DESCRIPTION OF THE TASK:
Copy exactly, please, the lines of the data from its start through the line containing "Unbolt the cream". Number the lines from 1 and leave blank lines out.

DATASET SECTION:
▼
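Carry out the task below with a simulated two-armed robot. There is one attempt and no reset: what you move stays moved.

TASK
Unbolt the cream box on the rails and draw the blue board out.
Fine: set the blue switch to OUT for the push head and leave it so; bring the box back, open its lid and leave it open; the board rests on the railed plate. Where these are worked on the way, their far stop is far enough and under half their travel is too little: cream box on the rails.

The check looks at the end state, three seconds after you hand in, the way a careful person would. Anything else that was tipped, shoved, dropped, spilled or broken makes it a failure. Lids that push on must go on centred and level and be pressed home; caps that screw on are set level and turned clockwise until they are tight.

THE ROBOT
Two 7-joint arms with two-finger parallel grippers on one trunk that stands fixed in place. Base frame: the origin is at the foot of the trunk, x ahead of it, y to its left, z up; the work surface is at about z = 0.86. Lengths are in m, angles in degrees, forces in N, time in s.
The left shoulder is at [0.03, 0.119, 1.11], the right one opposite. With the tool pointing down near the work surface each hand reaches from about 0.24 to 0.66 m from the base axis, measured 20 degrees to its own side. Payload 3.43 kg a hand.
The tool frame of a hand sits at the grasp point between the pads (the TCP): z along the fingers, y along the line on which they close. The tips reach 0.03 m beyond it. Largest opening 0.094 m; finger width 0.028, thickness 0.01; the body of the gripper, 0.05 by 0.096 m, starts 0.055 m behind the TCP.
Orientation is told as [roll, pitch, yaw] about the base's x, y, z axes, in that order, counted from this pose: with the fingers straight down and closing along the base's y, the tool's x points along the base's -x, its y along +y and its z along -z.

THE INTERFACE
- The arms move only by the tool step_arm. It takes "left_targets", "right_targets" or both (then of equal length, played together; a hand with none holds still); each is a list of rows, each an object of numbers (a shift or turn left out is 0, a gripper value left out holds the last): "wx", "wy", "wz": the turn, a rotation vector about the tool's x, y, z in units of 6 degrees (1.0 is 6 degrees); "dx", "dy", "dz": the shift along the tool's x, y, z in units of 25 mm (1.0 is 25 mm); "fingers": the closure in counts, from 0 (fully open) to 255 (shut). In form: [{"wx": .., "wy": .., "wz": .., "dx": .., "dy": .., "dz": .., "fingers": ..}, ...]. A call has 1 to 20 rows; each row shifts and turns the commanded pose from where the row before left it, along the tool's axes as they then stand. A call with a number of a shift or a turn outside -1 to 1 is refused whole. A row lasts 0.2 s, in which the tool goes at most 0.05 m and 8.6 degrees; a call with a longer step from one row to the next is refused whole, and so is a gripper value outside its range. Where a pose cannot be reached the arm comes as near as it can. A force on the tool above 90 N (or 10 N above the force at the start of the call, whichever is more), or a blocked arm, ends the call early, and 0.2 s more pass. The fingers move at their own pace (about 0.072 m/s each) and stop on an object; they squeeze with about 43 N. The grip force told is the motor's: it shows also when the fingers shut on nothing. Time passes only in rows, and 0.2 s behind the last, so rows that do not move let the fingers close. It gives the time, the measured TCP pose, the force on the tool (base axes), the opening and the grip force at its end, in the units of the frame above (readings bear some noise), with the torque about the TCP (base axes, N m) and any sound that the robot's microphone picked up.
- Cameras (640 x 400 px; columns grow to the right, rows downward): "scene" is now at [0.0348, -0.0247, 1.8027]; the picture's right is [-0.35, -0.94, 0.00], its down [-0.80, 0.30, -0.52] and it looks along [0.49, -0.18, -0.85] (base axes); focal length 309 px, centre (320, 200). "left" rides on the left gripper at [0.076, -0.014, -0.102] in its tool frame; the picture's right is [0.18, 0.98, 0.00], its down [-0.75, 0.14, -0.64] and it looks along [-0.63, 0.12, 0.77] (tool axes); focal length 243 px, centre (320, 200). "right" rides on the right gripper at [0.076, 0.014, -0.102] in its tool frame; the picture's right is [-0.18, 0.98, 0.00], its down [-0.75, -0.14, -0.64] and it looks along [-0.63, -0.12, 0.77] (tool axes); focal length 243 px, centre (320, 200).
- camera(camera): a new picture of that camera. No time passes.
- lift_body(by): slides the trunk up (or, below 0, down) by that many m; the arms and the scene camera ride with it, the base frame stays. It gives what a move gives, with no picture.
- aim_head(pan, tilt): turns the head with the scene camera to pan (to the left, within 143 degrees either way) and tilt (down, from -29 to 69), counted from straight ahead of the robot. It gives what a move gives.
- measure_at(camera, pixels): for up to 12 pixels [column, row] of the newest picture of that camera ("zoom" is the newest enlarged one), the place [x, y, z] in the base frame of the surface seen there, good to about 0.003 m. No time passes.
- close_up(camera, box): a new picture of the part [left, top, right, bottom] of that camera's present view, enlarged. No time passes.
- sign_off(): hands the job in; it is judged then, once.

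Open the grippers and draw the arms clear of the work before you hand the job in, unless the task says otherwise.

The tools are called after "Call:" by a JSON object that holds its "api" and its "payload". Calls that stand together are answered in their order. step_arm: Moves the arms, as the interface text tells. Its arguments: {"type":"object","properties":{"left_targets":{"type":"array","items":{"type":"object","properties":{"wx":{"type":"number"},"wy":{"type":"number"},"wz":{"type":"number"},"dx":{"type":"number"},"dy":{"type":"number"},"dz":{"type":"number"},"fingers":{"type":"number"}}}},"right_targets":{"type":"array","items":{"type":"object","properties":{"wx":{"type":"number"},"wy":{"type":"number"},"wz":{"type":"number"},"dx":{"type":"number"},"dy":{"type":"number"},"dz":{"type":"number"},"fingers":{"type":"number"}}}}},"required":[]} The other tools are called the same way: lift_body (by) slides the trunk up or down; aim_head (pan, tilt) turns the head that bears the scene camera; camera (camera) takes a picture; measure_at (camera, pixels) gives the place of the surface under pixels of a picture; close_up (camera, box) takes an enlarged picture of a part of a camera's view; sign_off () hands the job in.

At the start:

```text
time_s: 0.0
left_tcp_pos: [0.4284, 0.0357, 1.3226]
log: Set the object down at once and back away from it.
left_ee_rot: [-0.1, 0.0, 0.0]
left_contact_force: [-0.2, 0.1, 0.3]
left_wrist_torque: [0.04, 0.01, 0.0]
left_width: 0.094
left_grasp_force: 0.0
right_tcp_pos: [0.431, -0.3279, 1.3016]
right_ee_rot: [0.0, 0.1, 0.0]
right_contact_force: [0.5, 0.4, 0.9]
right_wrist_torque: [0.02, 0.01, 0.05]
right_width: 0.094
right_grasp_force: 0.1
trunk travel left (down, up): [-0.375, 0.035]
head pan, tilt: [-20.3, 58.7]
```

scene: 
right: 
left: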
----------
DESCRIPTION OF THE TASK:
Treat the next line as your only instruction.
▲
ANSWER TO THE TASK:
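1. Carry out the task below with a simulated two-armed robot. There is one attempt and no reset: what you move stays moved.
2. TASK
3. Unbolt the cream box on the rails and draw the blue board out.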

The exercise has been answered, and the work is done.